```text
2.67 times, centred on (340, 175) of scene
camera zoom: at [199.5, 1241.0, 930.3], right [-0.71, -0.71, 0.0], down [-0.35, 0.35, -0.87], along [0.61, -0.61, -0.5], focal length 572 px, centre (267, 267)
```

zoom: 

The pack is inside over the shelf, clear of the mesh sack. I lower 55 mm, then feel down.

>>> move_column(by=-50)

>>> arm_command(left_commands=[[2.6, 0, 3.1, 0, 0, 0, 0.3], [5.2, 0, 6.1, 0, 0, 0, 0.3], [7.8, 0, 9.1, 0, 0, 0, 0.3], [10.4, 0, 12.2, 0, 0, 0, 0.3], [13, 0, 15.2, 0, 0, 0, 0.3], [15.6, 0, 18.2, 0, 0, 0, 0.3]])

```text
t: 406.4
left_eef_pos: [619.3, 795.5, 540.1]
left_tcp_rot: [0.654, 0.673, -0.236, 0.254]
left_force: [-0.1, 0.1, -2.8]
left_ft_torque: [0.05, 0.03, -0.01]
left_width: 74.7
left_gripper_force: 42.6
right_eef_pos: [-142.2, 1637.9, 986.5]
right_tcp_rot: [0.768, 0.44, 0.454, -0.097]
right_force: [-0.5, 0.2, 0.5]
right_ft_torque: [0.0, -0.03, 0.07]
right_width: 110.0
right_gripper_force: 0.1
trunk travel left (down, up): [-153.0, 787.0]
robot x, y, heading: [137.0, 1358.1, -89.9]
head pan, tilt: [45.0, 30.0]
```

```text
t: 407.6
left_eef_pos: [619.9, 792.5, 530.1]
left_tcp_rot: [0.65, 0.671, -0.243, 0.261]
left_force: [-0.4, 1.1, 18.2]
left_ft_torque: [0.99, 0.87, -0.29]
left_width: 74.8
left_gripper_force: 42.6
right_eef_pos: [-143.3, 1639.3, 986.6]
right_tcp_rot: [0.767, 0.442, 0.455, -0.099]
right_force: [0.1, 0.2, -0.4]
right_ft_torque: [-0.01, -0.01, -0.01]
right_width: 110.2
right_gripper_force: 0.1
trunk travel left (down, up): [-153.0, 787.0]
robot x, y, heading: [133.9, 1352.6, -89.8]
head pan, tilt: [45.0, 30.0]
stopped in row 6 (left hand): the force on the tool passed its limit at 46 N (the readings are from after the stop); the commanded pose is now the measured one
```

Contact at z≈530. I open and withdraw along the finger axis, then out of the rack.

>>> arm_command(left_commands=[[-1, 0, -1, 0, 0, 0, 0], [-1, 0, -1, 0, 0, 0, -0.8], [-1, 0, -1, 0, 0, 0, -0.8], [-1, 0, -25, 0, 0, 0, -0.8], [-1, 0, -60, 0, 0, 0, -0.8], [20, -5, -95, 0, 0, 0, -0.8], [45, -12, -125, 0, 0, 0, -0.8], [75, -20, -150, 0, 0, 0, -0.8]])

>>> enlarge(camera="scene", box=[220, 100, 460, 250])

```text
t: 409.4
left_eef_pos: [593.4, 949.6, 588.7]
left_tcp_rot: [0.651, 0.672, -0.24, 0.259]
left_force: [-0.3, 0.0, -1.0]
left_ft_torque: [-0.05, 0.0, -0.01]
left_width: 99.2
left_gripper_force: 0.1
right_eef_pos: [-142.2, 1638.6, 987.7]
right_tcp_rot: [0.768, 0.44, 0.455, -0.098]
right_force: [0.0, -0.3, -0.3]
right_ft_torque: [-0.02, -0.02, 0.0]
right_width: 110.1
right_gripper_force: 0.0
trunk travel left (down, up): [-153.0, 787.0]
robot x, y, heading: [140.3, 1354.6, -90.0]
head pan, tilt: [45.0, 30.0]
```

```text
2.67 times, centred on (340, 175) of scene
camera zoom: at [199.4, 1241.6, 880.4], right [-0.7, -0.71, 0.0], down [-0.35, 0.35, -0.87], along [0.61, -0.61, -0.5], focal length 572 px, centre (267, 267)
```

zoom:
################
**PROBLEM DETAILS**
Return all of the data precisely as it appears.

**EXPECTED OUTPUT**
```text
2.67 times, centred on (340, 175) of scene
camera zoom: at [199.5, 1241.0, 930.3], right [-0.71, -0.71, 0.0], down [-0.35, 0.35, -0.87], along [0.61, -0.61, -0.5], focal length 572 px, centre (267, 267)
```

zoom: 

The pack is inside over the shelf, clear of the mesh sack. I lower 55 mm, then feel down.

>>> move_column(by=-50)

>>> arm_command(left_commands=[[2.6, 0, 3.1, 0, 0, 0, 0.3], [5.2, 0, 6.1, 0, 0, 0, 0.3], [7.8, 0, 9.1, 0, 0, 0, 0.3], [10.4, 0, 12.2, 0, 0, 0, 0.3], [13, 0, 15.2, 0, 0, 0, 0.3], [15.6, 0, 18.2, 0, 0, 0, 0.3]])

```text
t: 406.4
left_eef_pos: [619.3, 795.5, 540.1]
left_tcp_rot: [0.654, 0.673, -0.236, 0.254]
left_force: [-0.1, 0.1, -2.8]
left_ft_torque: [0.05, 0.03, -0.01]
left_width: 74.7
left_gripper_force: 42.6
right_eef_pos: [-142.2, 1637.9, 986.5]
right_tcp_rot: [0.768, 0.44, 0.454, -0.097]
right_force: [-0.5, 0.2, 0.5]
right_ft_torque: [0.0, -0.03, 0.07]
right_width: 110.0
right_gripper_force: 0.1
trunk travel left (down, up): [-153.0, 787.0]
robot x, y, heading: [137.0, 1358.1, -89.9]
head pan, tilt: [45.0, 30.0]
```

```text
t: 407.6
left_eef_pos: [619.9, 792.5, 530.1]
left_tcp_rot: [0.65, 0.671, -0.243, 0.261]
left_force: [-0.4, 1.1, 18.2]
left_ft_torque: [0.99, 0.87, -0.29]
left_width: 74.8
left_gripper_force: 42.6
right_eef_pos: [-143.3, 1639.3, 986.6]
right_tcp_rot: [0.767, 0.442, 0.455, -0.099]
right_force: [0.1, 0.2, -0.4]
right_ft_torque: [-0.01, -0.01, -0.01]
right_width: 110.2
right_gripper_force: 0.1
trunk travel left (down, up): [-153.0, 787.0]
robot x, y, heading: [133.9, 1352.6, -89.8]
head pan, tilt: [45.0, 30.0]
stopped in row 6 (left hand): the force on the tool passed its limit at 46 N (the readings are from after the stop); the commanded pose is now the measured one
```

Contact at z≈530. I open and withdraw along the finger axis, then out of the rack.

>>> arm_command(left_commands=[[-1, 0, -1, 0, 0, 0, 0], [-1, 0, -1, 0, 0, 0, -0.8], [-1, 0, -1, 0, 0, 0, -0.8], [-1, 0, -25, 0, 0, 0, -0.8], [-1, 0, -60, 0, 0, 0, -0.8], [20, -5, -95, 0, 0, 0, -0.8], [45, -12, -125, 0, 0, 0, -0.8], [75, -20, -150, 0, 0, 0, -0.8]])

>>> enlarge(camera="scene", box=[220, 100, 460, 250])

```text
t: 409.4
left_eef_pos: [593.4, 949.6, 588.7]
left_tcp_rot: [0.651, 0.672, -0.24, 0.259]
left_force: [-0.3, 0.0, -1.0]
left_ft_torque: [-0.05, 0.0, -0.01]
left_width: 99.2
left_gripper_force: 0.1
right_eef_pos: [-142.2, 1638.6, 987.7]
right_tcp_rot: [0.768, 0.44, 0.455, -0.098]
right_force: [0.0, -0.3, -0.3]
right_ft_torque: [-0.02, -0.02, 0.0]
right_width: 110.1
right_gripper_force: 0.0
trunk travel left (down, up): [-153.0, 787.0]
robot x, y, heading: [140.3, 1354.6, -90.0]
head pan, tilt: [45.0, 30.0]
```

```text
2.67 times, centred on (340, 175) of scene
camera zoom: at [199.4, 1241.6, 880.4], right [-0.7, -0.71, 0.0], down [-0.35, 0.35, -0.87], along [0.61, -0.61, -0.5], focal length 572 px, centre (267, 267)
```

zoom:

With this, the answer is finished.